-- SOURCE start --
Por lo general, a mí lo que más me inquieta es lo que se desecha. Es decir, qué ocurrirá con ese hierro desperdiciado a causa de su propio abuso, adónde irá a parar, me lo imagino en balsas de sedimentación como las de la mina de Aznalcóllar o en recipientes para residuos peligrosos como los que ahora se retiran de la central nuclear de Garoña. Me sucedía lo mismo cuando, antes de esta última aventura hematológica, especialistas más primarios recurrían directamente a las sangrías para aliviar el flujo contaminado de mis venas. En aquellas bolsas de plástico estéril se recogía una parte del líquido con todos sus ingredientes dentro, no valía ni para hacer morcillas, pero nunca conocí su destino último, si existía una planta de reciclaje sanguíneo o si se convertía en un vertido incontrolado. Debe ser una perversión de la economía circular de la que tanto se habla hoy en día.

Por lo demás, casi nada me inquieta del paseo por el hospital ni de la consulta en sí. Los cuerpos marcan también sus ritmos y lo más cabal es acomodarse a ellos, si se puede. Y si no son ritmos rebeldes en exceso. La vida es la verdadera enfermedad y no tiene remedio ni hay dieta ni gimnasio que modifiquen su curso. Lo sabe la sangre y por eso a veces nos hierve.
-- SOURCE end --
▶ **EXERCISE BRIEF**: Set down the source as it stands from "Por lo general, a" to "hoy en día.", and nothing more.
-- DATA EXTRACT start --
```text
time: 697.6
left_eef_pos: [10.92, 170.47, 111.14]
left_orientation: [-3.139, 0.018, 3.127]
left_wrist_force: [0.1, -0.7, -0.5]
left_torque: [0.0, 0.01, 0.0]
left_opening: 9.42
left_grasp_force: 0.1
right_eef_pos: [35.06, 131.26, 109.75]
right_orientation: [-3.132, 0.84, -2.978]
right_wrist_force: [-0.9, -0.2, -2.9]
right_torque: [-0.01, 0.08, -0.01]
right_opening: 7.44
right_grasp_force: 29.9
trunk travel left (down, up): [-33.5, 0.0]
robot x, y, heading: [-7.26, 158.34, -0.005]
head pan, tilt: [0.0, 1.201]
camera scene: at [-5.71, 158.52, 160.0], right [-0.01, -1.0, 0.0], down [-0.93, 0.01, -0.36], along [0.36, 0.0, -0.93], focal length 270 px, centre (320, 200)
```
-- DATA EXTRACT end --
▶ **TASK RESULT**:
Por lo general, a mí lo que más me inquieta es lo que se desecha. Es decir, qué ocurrirá con ese hierro desperdiciado a causa de su propio abuso, adónde irá a parar, me lo imagino en balsas de sedimentación como las de la mina de Aznalcóllar o en recipientes para residuos peligrosos como los que ahora se retiran de la central nuclear de Garoña. Me sucedía lo mismo cuando, antes de esta última aventura hematológica, especialistas más primarios recurrían directamente a las sangrías para aliviar el flujo contaminado de mis venas. En aquellas bolsas de plástico estéril se recogía una parte del líquido con todos sus ingredientes dentro, no valía ni para hacer morcillas, pero nunca conocí su destino último, si existía una planta de reciclaje sanguíneo o si se convertía en un vertido incontrolado. Debe ser una perversión de la economía circular de la que tanto se habla hoy en día.